For a long time, academic computer scientists would snicker when you even uttered the words “artificial intelligence.” That’s been changing quickly over the last few years and now investors are also taking this space more seriously. Nara, an artificial intelligence company that is probably best known for its Nara.me personalization platform, today announced that it has raised another $6 million in a Series A-2 round. Its existing investors participated in this round, as well as a number of new investors, including .406 Ventures. This brings the company’s total funding to $13 million.
The company, which was founded in 2010 and launched its recommendation platform as an example for its technology two years ago, recently launched Naralogics.com, its platform-as-a-service for providing personalization on demand. Using the service, businesses can use their existing data — and any data source on the web — to provide recommendations, but also to give companies better insight into their users’ behavior and engagement. With this, online publishers and stores can show more relevant content, offers and recommendations to their users, for example, and email marketers can use it to personalize messages automatically.

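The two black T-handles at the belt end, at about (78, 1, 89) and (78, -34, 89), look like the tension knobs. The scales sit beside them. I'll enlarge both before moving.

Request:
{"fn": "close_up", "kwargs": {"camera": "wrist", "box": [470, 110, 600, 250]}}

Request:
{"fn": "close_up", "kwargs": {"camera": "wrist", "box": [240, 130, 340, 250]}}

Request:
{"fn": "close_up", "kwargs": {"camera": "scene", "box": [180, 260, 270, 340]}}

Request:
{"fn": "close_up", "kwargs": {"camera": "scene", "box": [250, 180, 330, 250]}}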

As Nara’s recently appointed president Jana Eggers told me in an email earlier this week, the funding will go into expanding Nara’s capabilities. “Everyday we are working with customers and prospects on the problems they want our platform to solve,” she said. “What’s exciting is to see how well their needs map to what we can do today and how we can expand in the future.”
Nara.me will also continue to get updates as well, but as the company tells me, both Nara.me and the platform “get active development because Nara.me is built on the platform. Nara.me benefits from all the platform updates, and the platform benefits from our experience growing and differentiating Nara.me.”
In addition to making its latest funding round public, the company also today announced that Dr. Mriganka Sur, the Newton Professor of Neuroscience and Director of the Simons Center for the Social Brain at Massachusetts Institute of Technology, is joining the company’s advisory board.